Por qué no la inversión de roles en la relación
profesor-alumno de “Los espejos de papel”, donde
lo que se reescribe ahora no es a Joyce sino a Borges,
cuando todos los libros son El libro de arena,
pero que en el fondo remite al “Escritor fracasado”
de Arlt. Aquel que se envilece ante sus propias incapacidades
(¿qué significa que un escritor tenga
que vencer sus propias limitaciones?), las intrigas
del mundillo literario; el plagio y el deprecio y la humillación,
porque un concepto es un concepto y un
relato es un relato.
En ese universo polifacético entran también
las dos mujeres que, a ciegas, juegan a armar un
poema. Las “palabras huérfanas a la espera de
una atribución de sentido”, que “se conjugan por sí
solas, dibujan la huella de una voz que no es de nadie,
pero que las dos han proferido”. Eso: lo poético:
“Se acuesta sobre su propia desnudez. Con
las piernas bien abiertas, para ventilar el tedio que
anida en sus humedales”. De ahí el título del libro;
de ahí el del cuento: Lejos, porque cerca ya no llega.
O ese hombre al final de su vida en “No sea cosa
que el olvido”, al que la historia se le está yendo
de las manos, internado, con sus noventa y tres
años; él, que fue amado y temido; él, que supo
procurar el sustento y establece el rigor; él, que
persiguió y bendijo. Los rastros del peronismo, la
dictadura, el exilio, el poder –ese higo que nunca
se seca. Y otra vez el lenguaje, las palabras que
se rompen.
Las pastillas –otra vez las pastillas–
de “Sonata y fuga”, relato manchado
de tinta onírica, que abre la puerta al
último texto, “El silencio de la higuera”,
la historia de ese poeta desaparecido
que fue sub jefe de preceptores
de la Escuela Técnica Número
Veinticinco de Once, turno tarde, que
leía los mejores poemas del idioma –el
maravilloso idioma de Cervantes–, víctima
de un acto de crueldad irreversible: marca de una
época, derrota de una generación, memoria, rescate,
el reencuentro con esa voz después de tanto.

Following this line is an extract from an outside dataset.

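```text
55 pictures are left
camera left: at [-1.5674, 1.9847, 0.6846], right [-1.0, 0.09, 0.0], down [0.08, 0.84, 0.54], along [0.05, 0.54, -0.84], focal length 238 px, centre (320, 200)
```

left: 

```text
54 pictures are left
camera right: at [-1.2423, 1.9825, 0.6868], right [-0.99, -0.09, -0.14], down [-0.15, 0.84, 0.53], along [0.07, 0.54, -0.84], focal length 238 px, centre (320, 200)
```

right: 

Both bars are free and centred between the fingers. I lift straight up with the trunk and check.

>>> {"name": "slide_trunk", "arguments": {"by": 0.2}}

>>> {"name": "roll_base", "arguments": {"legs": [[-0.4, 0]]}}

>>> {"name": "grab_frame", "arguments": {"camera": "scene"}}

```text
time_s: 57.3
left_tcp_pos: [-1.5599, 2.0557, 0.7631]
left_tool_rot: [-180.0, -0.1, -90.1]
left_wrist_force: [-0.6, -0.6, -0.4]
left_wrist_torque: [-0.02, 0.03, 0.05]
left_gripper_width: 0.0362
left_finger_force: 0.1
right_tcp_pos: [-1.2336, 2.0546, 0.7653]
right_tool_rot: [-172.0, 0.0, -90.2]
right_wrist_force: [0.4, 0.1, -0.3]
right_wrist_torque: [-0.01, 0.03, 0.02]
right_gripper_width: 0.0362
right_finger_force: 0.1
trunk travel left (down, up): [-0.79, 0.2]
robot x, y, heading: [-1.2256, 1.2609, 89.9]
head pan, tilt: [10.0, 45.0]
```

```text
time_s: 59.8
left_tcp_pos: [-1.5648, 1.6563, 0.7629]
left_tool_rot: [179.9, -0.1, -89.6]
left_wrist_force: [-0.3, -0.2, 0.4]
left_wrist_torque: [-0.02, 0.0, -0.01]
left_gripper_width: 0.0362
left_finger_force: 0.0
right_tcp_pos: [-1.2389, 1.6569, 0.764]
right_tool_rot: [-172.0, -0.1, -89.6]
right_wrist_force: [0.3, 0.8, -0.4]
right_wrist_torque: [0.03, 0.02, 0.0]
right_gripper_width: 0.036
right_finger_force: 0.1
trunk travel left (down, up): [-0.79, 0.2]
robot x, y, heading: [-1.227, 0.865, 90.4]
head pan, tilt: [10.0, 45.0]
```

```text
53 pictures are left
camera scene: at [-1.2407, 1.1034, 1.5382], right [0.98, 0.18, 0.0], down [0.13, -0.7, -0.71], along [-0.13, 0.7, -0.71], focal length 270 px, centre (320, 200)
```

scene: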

La vida, a veces, suele ser todo eso, pero también
conectar y adjetivar, porque los que están en
el aire pueden desaparecer en el aire.
Todos esos universos conviven en Cincuenta
pastillas.
Pero hay elementos que los aúnan, y es
entonces cuando hay que poner a trabajar al cincel
de la interpretación: el ímpetu de las voces que
narran; la oralidad, la escritura, la lectura, la intención
de decir (¿la intención o la búsqueda?), la
percepción del mundo a través del lenguaje cuyos
rastros en la arena, antes de que los vuele el viento,
podrían llegar a ser aquellos elementos que se
repiten y conjugan, unifican, crean lazos.
Por ejemplo: las palabras que se rompen (Lescolegia,
Nova-casa, Rita-chaca, traidores culorotos,
cu-lo-ro-tos, tos, tos, tos).
Por ejemplo: los
nombres de los personajes, como si ellos necesitaran
ser mencionados para
ser, así sean Luis Anselmo Valdivieso,
Jaume Fernández Rovira,
Bernardo Raimundi, Carlos
Juárez, Facundo Leandro Sayago o
Roberto Jorge Santoro (sabrán de él,
claro), la mujer que ha sido nombrada como
Elvira y la mujer que ha sido nombrada como Buma.
Por ejemplo: los lugares, Buenos Aires o Santiago
del Estero o Catamarca cualquier provincia
perdida en lo profundo del Norte. En fin: elementos
propios de cualquier anclaje en la realidad que,
de todos modos, no los despega de ese universo
poético al que definitivamente pertenecen.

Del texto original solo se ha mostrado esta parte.